Sour Grapes Is Not a Moral High Ground
International legal experts—people who have spent decades parsing maritime law, sovereignty claims, treaties, and the laws of armed conflict—cannot agree on the legality of the recent strikes against cartels near Venezuela. These are specialists. This is what they do. And they are still arguing about it.
So naturally, Senator Mark Kelly decided that rank-and-file servicemembers should sort it out based on a 90-second video lecture about “following lawful orders.”
Being a retired Navy Captain and an astronaut is impressive, but it does not make you the last word on international law. This is not civic education. It is performative nonsense—sour grapes dressed up as a sermon.
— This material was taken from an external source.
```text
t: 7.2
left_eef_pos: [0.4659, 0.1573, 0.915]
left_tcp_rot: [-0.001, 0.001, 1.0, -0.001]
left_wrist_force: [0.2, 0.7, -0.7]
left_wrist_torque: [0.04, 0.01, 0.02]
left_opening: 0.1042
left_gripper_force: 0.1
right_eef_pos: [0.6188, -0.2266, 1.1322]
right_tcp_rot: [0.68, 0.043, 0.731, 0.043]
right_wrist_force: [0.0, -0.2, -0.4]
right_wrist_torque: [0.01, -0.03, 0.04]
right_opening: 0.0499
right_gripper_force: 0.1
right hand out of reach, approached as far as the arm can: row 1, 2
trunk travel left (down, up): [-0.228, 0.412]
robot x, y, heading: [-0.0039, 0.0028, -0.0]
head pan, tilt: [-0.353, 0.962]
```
The Lecture Nobody Asked For
The military does not need reminders from out-of-power politicians about what constitutes a lawful order. The military operates under the Uniform Code of Military Justice, a framework vastly more rigorous than anything governing the people making these videos. Servicemembers have legal officers, commanders, protocols, and decades of institutional precedent guiding them. They know their duties. They know them better than the consultants producing slick videos for Twitter engagement.
So if the message wasn’t actually for the military, who was it for?
It was for the public. And not in a constructive way. It was a way to hint at impropriety without evidence, to sprinkle implications of illegality while maintaining plausible deniability, and to frame the video’s creators as moral guardians even after they lost direct influence over the institutions they are lecturing.
When you can’t govern, you grandstand. When you’ve lost authority, you reach for moral posturing as a substitute. This video wasn’t about principle, democracy, or the rule of law. It was about reclaiming relevance after forfeiting it.
The Real Damage
Let’s be direct about why they lost that authority. Inflation didn’t climb to nine percent by accident, and the border didn’t collapse on its own. Governance failed. The public noticed. Elections have consequences, and so does incompetence.
But here is what makes this video worse than ordinary political theater: it damages something genuinely valuable.
The American military is one of the few remaining institutions that has maintained an apolitical tradition. Servicemembers serve the Constitution, not a party. They follow lawful orders from whoever the civilian leadership happens to be, regardless of which party occupies the White House. This tradition isn’t just important—it is foundational to how civilian-military relations work in a democracy.
Dragging servicemembers into partisan rhetorical battles corrodes that tradition. It puts them in an impossible position: either they are being told their commanders are issuing unlawful orders (with zero evidence), or they are being used as props in a political dispute that has nothing to do with them. Neither is acceptable.
The people making these videos don’t seem to care. They aren’t thinking about institutional damage or the position they are putting servicemembers in. They are thinking about engagement metrics and the dopamine hit of feeling righteous.
That isn’t moral leadership. That is narcissism with a flag pin.
Earn It
Now, predictably, we hear cries of “unprecedented retaliation” when there is pushback. We are told the FBI is being weaponized. But somehow the unprecedented grandstanding that started this—a sitting senator using his military credentials to publicly question the lawfulness of orders given to servicemembers—doesn’t count?
You don’t get to throw punches at the chain of command and then claim victimhood when the system swings back.
If politicians want the public’s respect back, they should earn it the way anyone else does: by doing their jobs well. Not by grandstanding. Not by preaching. Not by lecturing people who already know their duties far better than the people making the videos.
Sour grapes is not a moral high ground. Voters can see right through it. And so can the troops.